Magnesium reacts with water or with moisture, forming magnesium hydroxide, hydrogen gas and heat. Prevention: NEVER MIX WATER WITH MAGNESIUM. ALWAYS COAT MAGNESIUM WITH POTASSIUM DICHROMATE OR LINSEED OIL.

  • Magnalium or fine aluminum with water

Magnesium in magnalium, reacts with water forming magnesium hydroxide, hydrogen gas and heat. Magnalium is somewhat less reactive than magnesium alone. This applies also to aluminum, when it's particle size is small. The danger is cumulative with nitrates, see above. Prevention: AVOID MIXING WATER WITH THESE METALS. USE SMALL PERCENTAGE OF POTASSIUM DICHROMATE WITH MAGNALIUM. WITH ALUMINUM, USE SMALL PERCENTAGE OF BORIC ACID.

  • Unprotected magnesium, magnalium with ammonium perchlorate

Moisture will react with magnesium forming magnesium hydroxide.
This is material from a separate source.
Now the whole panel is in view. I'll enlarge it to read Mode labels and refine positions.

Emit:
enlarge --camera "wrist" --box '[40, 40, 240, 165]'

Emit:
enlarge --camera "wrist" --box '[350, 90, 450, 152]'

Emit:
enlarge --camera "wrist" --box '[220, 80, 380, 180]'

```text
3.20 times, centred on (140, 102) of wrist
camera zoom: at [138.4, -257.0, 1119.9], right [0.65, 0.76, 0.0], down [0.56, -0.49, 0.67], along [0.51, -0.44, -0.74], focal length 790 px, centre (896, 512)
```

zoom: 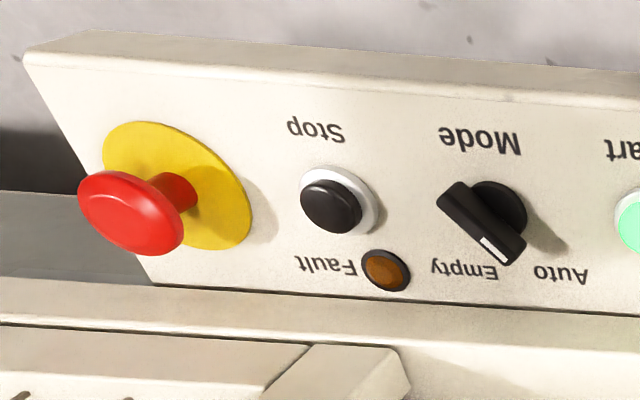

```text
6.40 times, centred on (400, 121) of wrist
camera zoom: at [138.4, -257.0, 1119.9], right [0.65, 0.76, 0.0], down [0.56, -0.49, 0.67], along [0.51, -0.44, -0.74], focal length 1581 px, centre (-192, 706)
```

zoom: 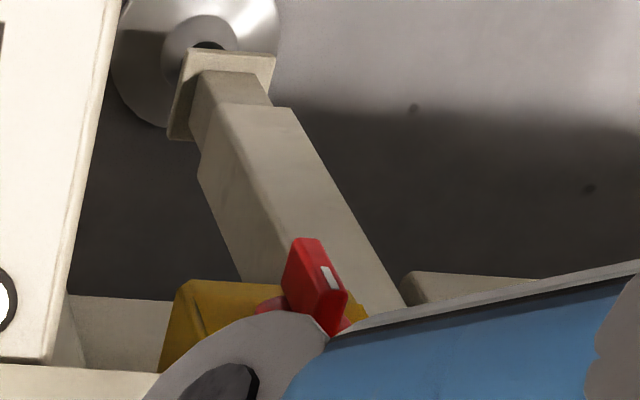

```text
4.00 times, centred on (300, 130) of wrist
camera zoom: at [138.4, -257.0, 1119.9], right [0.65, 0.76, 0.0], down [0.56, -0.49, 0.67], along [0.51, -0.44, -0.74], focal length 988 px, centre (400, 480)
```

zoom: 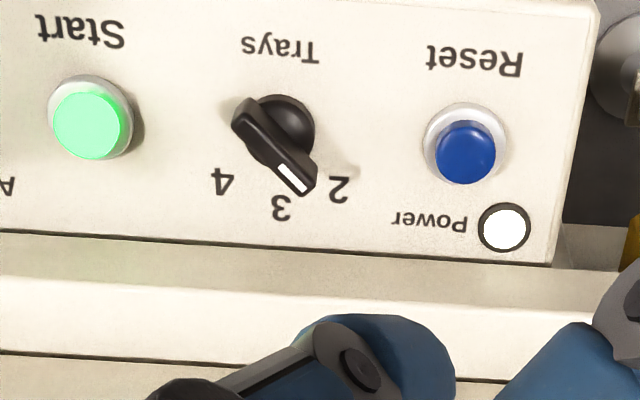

Magnesium hydroxide will react further with ammonium perchlorate, forming ammonia and magnesium perchlorate. Magnesium perchlorate is hygroscopic, and will draw more moisture from air. The reaction of anhydrous magnesium perchlorate with moisture generates heat. Linseed oil does not protect magnesium/magnalium from ammonium perchlorate! Prevention:ALWAYS COAT MAGNESIUM/MAGNALIUM WITH POTASSIUM DICHROMATE. POWDERED DICHROMATE ADDED TO THE COMPOSITION WILL NOT PREVENT THE REACTION.

  • Copper or zinc with ammonium perchlorate

Copper or zinc reacts with AP as magnesium/magnalium, but to lesser extent. Some strobe compositions exhibit this combination. (Potassium dichromate uncertain->see discussion). Prevention: CHECK pH FOR NEUTRAL. NEVER USE WATER BINDER. USE IMMEDIATELY AFTER MIXING.

  • Magnesium, magnalium with boric acid

Boric acid passivates aluminum, but attacks magnesium and magnalium. So to say, magnesium and magnalium can not be stabilized by acid buffer. Prevention: NEVER MIX BORIC ACID WITH MAGNESIUM OR MAGNALIUM.

  • Nitrates with ammonium perchlorate

Alkali nitrates react with ammonium perchlorate forming ammonium nitrate and alkali perchlorate. Ammonium nitrate is hygroscopic, and will draw moisture from the air. With metal, it will pose dangers as discussed above, and will at least lead into ignition problems. For example a piece of visco in ammonium perchlorate comp may result into a dud or a low-break, due to the wetting. Prevention: NEVER MIX NITRATES WITH AMMONIUM PERCHLORATE. NEVER USE VISCO AT INTIMATE CONTACT WITH AP COMPOSITIONS.

  • Unprotected iron powder with water

Water and iron will form 'rust', which will eventually render the composition useless. The comp may well become a Deathmix, since the reaction evolves heat; disposable hand warmer packs generates heat with iron powder, water, catalyst and atmospheric oxygen. The burning speed of 'rusted stars' may slow down, and glowing dross may fall to the ground and audience. Prevention: COAT IRON POWDER WITH LINSEED OIL, WD40 OR STEARIN. USE AS LITTLE AS WATER WITH ETANOL AS NECESSARY, WET COMP ONLY AS NECESSARY. DO NOT STORE COMPS WITH UNPROTECTED IRON FOR A LONG PERIOD OF TIME.